**Material**.
[start]

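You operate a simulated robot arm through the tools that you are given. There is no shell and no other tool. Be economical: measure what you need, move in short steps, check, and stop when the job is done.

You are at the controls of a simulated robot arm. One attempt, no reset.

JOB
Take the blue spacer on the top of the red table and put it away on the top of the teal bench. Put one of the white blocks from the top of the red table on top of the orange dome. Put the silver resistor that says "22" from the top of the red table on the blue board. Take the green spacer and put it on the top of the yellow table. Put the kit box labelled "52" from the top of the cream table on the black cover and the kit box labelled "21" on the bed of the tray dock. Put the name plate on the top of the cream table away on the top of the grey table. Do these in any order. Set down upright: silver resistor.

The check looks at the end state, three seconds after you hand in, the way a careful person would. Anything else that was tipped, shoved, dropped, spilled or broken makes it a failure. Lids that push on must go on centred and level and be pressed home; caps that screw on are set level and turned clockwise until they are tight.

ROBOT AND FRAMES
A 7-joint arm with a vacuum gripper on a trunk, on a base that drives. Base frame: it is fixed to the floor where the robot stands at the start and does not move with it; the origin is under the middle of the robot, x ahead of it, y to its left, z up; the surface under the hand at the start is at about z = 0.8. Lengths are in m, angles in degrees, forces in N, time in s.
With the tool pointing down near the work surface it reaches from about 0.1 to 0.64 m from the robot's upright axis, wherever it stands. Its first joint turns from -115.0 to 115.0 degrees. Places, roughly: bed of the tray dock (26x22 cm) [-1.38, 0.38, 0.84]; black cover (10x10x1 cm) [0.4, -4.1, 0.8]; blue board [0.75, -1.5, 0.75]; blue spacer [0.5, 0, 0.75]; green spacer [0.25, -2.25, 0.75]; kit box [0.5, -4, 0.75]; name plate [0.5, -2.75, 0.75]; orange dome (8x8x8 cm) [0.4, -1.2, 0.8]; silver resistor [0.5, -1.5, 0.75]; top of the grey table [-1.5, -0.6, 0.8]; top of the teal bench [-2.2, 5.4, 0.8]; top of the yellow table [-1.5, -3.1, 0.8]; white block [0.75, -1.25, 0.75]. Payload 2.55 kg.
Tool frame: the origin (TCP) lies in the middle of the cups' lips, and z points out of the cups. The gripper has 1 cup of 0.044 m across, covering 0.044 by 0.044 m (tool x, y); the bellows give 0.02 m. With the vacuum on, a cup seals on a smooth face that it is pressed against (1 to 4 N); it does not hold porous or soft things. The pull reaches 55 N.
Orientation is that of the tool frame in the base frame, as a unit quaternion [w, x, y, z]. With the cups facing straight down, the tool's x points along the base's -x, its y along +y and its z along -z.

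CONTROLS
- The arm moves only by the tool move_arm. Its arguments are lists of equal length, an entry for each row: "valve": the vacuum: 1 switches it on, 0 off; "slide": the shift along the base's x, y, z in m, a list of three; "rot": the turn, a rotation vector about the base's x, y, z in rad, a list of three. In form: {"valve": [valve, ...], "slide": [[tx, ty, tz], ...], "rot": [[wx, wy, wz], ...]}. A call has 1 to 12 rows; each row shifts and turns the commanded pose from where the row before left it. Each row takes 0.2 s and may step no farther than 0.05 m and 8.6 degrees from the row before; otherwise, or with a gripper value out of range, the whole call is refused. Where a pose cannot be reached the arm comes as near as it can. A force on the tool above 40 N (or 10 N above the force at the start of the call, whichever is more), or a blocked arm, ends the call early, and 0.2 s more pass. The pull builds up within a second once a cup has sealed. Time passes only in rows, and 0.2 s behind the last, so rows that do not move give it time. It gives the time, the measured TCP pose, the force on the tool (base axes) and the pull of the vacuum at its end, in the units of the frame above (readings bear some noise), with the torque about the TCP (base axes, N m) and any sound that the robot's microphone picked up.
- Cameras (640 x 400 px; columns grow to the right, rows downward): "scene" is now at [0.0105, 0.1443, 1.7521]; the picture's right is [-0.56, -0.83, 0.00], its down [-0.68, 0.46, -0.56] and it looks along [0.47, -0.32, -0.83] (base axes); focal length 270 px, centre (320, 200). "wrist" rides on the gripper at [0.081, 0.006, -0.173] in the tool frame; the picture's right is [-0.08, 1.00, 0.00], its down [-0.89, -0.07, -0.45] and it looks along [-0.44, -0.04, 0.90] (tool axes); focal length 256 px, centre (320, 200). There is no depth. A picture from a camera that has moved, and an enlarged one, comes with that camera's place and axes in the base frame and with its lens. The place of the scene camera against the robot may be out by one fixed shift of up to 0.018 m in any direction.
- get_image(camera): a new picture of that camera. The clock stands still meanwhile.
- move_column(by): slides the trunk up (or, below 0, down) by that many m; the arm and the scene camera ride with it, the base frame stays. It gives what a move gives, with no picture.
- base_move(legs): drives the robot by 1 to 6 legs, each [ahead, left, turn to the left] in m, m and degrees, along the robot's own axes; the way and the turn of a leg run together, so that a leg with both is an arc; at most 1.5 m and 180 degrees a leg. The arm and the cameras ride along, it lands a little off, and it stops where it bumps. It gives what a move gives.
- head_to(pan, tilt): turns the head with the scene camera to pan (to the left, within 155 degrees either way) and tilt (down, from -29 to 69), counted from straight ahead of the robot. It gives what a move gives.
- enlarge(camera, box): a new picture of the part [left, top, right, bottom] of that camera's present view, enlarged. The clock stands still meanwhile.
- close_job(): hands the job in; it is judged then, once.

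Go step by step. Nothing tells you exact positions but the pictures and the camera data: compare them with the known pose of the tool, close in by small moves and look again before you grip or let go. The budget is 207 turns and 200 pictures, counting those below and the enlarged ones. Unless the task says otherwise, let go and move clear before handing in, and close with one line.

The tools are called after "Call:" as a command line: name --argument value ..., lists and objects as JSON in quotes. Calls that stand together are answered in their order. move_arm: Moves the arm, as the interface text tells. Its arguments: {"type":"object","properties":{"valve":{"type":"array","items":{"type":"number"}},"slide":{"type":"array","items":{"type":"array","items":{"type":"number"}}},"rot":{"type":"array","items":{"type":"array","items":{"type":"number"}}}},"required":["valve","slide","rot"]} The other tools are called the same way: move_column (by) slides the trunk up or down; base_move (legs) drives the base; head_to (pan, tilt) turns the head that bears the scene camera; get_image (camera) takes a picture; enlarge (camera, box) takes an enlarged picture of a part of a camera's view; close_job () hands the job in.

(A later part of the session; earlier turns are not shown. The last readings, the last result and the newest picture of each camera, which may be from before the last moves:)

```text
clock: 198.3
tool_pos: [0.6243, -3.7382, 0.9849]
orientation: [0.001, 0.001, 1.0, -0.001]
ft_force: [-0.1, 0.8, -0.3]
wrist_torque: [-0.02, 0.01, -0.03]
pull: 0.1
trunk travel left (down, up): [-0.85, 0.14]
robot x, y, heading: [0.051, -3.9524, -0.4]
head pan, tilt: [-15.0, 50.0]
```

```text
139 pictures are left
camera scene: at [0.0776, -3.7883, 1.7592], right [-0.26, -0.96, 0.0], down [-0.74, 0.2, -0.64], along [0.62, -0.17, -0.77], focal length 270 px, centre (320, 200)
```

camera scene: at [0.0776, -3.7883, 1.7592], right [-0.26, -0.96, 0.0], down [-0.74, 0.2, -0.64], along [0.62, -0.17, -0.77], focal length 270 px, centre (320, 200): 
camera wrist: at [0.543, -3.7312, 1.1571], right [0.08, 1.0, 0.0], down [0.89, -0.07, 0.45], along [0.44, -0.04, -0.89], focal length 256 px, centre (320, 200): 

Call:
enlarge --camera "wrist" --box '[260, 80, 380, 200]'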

[end]

**Reading text**.
[start]

Anonymous wrote:Anonymous wrote:What’s your immediate reaction to her hitting or screaming?
I try for all the stuff that the books say -- emotional validation and setting clear boundaries.
Stay calm myself, hold her, talk through it, help her calm down.
The problem is that sometimes my own thoughts about me (or her) being messed up, broken, or a failure make this impossible and then I'll scream myself or say something mean like "You are such a terrible kid". Which is why I posted asking what good parents with difficult kids tell themselves in their heads to avoid losing their cool.
Anonymous wrote:Anonymous wrote:Dr. Becky talks a lot about the deeply feeling kids. You need to catch her BEFORE she hits and remove her. It's not fair to her sibling to get hit all the time.
Also, remember to keep her from getting too tired, too hungry/thirsty - those will help with regulation of moods.
OP here. Yes, we read Dr Becky. Of course the #1 goal is prevention, but sometimes I fail. And this is exactly the rabbit hole I go down -- "I'm trying so hard to do it right, to prevent it, to keep a schedule, avoid her being hungry/thirsty/tired, while also working FT and getting dinner on the table and trying to parent my other kid and taking care of my health. And I am still failing."
So when I fail, I tend to start falling apart myself and screaming or a couple times being too physical with her (when I'm holding her or separating her physically) because in my head, I'm catastrophizing. So I just was hoping someone could help tell me what good parents think when in the midst of these situations so I do not feel like an absolute failure (and don't feel like there's something wrong with my kid). I literally have not seen any healthy examples of parenting a difficult kid and want to learn from others.
Anonymous wrote:What’s your immediate reaction to her hitting or screaming?
Anonymous wrote:Dr. Becky talks a lot about the deeply feeling kids. You need to catch her BEFORE she hits and remove her. It's not fair to her sibling to get hit all the time.
Also, remember to keep her from getting too tired, too hungry/thirsty - those will help with regulation of moods.
Anonymous wrote:Anonymous wrote:I am a highly emotional, deeply-feeling mom with a highly emotional, deeply-feeling 5-year-old.

[end]

**Tasks to complete**.
1) Everything from the line containing "- move_column(by): slides" down to the line containing "The tools are" should be retyped exactly, both lines included, and nothing more. Use a numbered list and skip empty lines.
2) Carry the reading text on from its last sentence.

**Expected results**.
1)
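1. - move_column(by): slides the trunk up (or, below 0, down) by that many m; the arm and the scene camera ride with it, the base frame stays. It gives what a move gives, with no picture.
2. - base_move(legs): drives the robot by 1 to 6 legs, each [ahead, left, turn to the left] in m, m and degrees, along the robot's own axes; the way and the turn of a leg run together, so that a leg with both is an arc; at most 1.5 m and 180 degrees a leg. The arm and the cameras ride along, it lands a little off, and it stops where it bumps. It gives what a move gives.
3. - head_to(pan, tilt): turns the head with the scene camera to pan (to the left, within 155 degrees either way) and tilt (down, from -29 to 69), counted from straight ahead of the robot. It gives what a move gives.
4. - enlarge(camera, box): a new picture of the part [left, top, right, bottom] of that camera's present view, enlarged. The clock stands still meanwhile.
5. - close_job(): hands the job in; it is judged then, once.
6. Go step by step. Nothing tells you exact positions but the pictures and the camera data: compare them with the known pose of the tool, close in by small moves and look again before you grip or let go. The budget is 207 turns and 200 pictures, counting those below and the enlarged ones. Unless the task says otherwise, let go and move clear before handing in, and close with one line.
7. The tools are called after "Call:" as a command line: name --argument value ..., lists and objects as JSON in quotes. Calls that stand together are answered in their order. move_arm: Moves the arm, as the interface text tells. Its arguments: {"type":"object","properties":{"valve":{"type":"array","items":{"type":"number"}},"slide":{"type":"array","items":{"type":"array","items":{"type":"number"}}},"rot":{"type":"array","items":{"type":"array","items":{"type":"number"}}}},"required":["valve","slide","rot"]} The other tools are called the same way: move_column (by) slides the trunk up or down; base_move (legs) drives the base; head_to (pan, tilt) turns the head that bears the scene camera; get_image (camera) takes a picture; enlarge (camera, box) takes an enlarged picture of a part of a camera's view; close_job () hands the job in.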

2)
She has intense tantrums more often than most kids. She still hits me and older sibling when upset (not all the time, but several times a week). Parenting her can be hard because I have to be "on" so much - watching for when she starts getting escalated, quickly de-escalating the emotional climate to avoid a tantrum, teaching and reinforcing emotional regulation skills (while also working really hard to keep myself calm). And also coaching older sibling and playing interference when she sets the little one off with teasing or whatever.
DD doesn't have any diagnoses and does well at school, on playdates, and with grandparents, so I don't think there's anything to fix - this is just the kid I got, which is not shocking given that my mom and I are both the same way.
I have read a ton, I've been to therapy, but I still struggle when my husband or I are not able to prevent the tantrum and she does hit or scream. My inner voice immediately says "You (or your husband or your kid or your whole family) is bad, messed up, a failure. No matter how hard you try, your kid is hitting and screaming regularly. Normal kids her age do not do this. This is hopeless."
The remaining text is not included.